Firewall stars Harrison Ford as Jack Stanfield, a bank security expert. He lives in a nice home that was designed by his architect wife Beth (Virginia Madsen). They have two children and a dog. One evening, a colleague introduces Jack to a potential client named Bill Cox (Paul Bettany). They have a drink together, casually discuss business, and say goodnight. Then Cox hops in the back of Jack’s car and announces that his crew has taken Beth and the kids hostage.
What they want is for Jack to bypass his own security system and transfer money from the bank’s richest clients into their offshore fund. Naturally, he doesn’t want to comply. The treat of violence being a great persuader, he ultimately meets the demand. But when Cox hedges on releasing the family, Jack decides to fight back by slowly pulling the money back out.
Firewall, like so many modern thrillers, is full of plot holes. For instance, the story stretches credibility to explain how Cox can keep the Stanfield family inside their own home for several days without having them escape. The explanation does not, however, take into account the fact that the local school might call to see where the children are, or Beth’s clients might wonder why she hasn’t checked in. Toward the end of the film, Jack must (for reasons I won’t reveal) drive around town accessing the internet on a laptop. Amazingly, he is able to find a wireless signal wherever he is – even when he’s in a rundown part of town. I don’t know about you but I have to look for places to use a Wi-Fi connection. There’s also an odd plot point that involves the family dog’s collar being used to help rescue the family. Is this realistic? I don’t know but it seems kind of goofy to have the fate of several human beings resting on a dog collar.

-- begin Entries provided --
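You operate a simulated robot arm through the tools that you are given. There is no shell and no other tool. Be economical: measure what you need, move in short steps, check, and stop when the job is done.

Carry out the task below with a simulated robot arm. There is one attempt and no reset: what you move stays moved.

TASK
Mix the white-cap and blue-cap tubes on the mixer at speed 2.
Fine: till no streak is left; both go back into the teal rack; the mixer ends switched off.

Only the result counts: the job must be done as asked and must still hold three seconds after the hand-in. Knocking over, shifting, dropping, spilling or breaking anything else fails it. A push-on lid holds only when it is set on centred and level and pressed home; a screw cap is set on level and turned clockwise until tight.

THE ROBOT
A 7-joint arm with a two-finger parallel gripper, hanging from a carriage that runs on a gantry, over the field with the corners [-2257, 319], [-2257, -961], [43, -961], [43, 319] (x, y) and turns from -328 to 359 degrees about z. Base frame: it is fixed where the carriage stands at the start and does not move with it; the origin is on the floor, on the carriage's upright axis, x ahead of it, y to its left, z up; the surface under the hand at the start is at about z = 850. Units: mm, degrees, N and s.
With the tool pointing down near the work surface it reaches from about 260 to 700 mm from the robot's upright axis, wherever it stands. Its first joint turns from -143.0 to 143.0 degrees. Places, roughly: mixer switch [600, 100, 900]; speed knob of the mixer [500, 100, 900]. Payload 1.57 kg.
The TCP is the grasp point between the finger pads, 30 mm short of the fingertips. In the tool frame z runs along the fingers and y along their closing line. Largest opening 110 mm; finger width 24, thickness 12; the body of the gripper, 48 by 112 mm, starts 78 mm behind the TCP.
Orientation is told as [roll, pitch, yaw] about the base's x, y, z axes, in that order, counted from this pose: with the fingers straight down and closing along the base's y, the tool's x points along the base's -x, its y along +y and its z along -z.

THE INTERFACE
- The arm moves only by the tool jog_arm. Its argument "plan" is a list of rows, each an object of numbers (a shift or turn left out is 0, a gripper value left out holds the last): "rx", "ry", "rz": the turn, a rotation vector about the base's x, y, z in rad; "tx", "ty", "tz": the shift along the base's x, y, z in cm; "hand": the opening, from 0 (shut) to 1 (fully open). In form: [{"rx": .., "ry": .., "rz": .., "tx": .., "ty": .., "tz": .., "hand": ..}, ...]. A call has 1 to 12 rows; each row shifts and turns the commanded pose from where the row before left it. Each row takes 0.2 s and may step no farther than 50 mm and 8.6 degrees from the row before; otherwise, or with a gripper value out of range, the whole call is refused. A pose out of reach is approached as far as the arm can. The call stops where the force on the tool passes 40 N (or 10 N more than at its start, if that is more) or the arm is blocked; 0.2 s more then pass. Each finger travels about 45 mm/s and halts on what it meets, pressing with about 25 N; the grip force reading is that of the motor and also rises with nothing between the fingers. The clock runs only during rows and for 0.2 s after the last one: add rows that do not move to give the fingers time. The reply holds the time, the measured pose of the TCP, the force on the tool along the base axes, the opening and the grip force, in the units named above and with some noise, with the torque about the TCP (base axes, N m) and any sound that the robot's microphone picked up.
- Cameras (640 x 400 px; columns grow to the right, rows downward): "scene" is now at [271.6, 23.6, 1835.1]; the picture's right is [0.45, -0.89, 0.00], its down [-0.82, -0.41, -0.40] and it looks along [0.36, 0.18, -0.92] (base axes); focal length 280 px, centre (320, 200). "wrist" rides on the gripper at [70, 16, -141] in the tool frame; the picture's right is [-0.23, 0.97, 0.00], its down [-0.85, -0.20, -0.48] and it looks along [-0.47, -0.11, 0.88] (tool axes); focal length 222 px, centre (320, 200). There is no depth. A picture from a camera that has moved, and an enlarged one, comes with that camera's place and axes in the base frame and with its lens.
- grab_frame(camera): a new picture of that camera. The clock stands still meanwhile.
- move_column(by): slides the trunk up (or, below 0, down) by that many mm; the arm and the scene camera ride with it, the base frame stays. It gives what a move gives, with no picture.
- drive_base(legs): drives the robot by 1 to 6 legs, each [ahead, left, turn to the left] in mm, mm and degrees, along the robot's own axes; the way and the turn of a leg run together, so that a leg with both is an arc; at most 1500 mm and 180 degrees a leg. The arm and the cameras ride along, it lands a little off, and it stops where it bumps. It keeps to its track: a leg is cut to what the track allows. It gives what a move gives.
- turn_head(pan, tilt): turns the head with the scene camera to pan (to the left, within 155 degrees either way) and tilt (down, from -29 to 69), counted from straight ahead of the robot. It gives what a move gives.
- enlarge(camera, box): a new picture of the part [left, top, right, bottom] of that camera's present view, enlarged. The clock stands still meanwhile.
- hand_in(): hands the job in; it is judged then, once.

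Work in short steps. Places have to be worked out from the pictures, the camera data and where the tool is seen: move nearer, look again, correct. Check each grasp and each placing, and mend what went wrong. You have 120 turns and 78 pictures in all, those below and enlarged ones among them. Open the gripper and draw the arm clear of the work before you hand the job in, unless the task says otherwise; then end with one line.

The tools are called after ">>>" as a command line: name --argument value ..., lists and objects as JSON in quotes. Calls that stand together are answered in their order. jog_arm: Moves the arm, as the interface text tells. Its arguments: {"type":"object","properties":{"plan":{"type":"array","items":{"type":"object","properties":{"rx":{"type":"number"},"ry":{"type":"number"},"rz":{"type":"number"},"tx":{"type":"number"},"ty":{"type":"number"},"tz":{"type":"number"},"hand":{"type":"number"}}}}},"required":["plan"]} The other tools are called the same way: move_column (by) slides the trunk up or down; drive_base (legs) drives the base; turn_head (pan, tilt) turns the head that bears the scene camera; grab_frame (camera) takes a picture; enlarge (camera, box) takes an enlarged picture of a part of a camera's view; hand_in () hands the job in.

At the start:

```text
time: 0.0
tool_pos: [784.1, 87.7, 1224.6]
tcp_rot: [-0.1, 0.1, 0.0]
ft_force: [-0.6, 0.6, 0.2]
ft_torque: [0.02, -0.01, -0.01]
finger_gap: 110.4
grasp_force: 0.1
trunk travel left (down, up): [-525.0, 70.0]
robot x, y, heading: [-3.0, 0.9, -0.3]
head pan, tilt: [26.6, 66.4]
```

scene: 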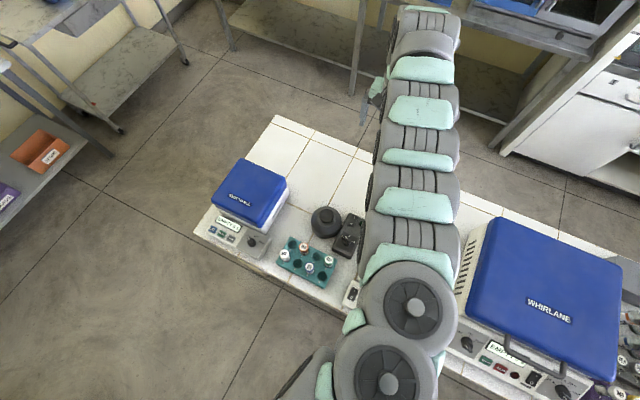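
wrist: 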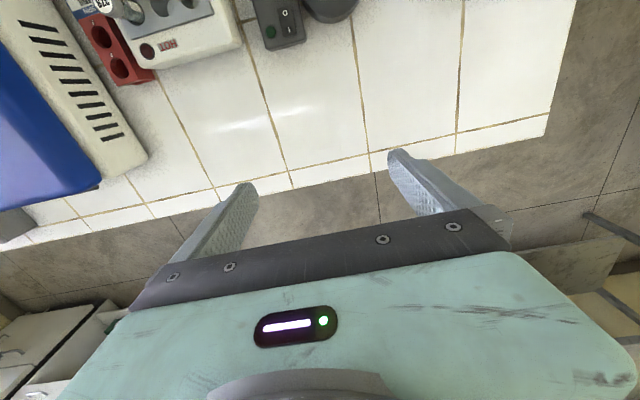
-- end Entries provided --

Although a lot of things don’t add up, Firewall is often able to overcome the flaw through sheer energy. This is also true of many thrillers these days. By keeping the action constant, we more or less forgive the movie its little inconsistencies. What counts is that we’re paying attention. Director Richard Loncraine (Wimbledon) keeps things moving at a brisk pace, and there are good performances from Paul Bettany (who makes a nicely suave villain) and Virginia Madsen, who transcends an essentially a thankless “wife role.”
That said, the thing that ultimately keeps the film from being recommendation-worthy, like similarly preposterous-but-enjoyable thrillers such as Flightplan or Red Eye, is Harrison Ford. While I have loads of respect for the man (I mean, he was Han Solo and Indiana Jones!), the actor gives a performance that he has given numerous times before. He tenses his facial muscles, he grits his teeth, he speaks to the bad guys in tense, threatening tones before delivering an old-fashioned butt kicking. This is a complete retread of the performance he gave in Air Force One, which also involved the kidnapping of his wife and child, and Patriot Games, where his character’s family was in danger at the end.
Not to make things personal, but Ford needs to shake his image up. He should take riskier parts instead of returning to the well over and over again. Some indie credibility would suit him nicely at this point in his career. Ford famously turned down the role of the drug czar in Steven Soderbergh’s Traffic because the character was flawed rather than completely heroic. Michael Douglas, who is all too happy to play flawed characters, stepped in instead. Playing a righteous hero has suited Ford in the past, but he’s talented enough to play all kinds of roles. Firewall would have been much more interesting if Jack Stanfield had been allowed more than one dimension (a la Mel Gibson’s character in Ransom). Because we’ve seen Ford doing the nobility thing before, it feels as though he’s phoning this performance in this time.
What I’m getting at is not an attack on Harrison Ford, but rather a suggestion that, despite some fine points, Firewall feels like other movies we’ve seen starring the same actor. It has little to differentiate itself in a crowded marketplace. Compounding that problem is the ending, which leaves a lot of loose ends untied. A whole subplot is introduced involving a merger that creates tension between Jack and a bank official (Robert Patrick). Things between them reach critical mass, and there is a strong indication that Jack is in serious career trouble as a result. But the matter is abruptly dropped and never returned to.
This is a sign that Firewall only cares about having its hero provide a catharsis by beating the bad guys at their own game. There is undoubtedly some mindless moviegoing satisfaction in that, and the film is diverting enough to sit through. I just wish the whole thing hadn’t felt so completely, totally familiar.
( 1/2 out of four)
Firewall is rated PG-13 for some intense sequences of violence. The running time is 1 hour and 40 minutes.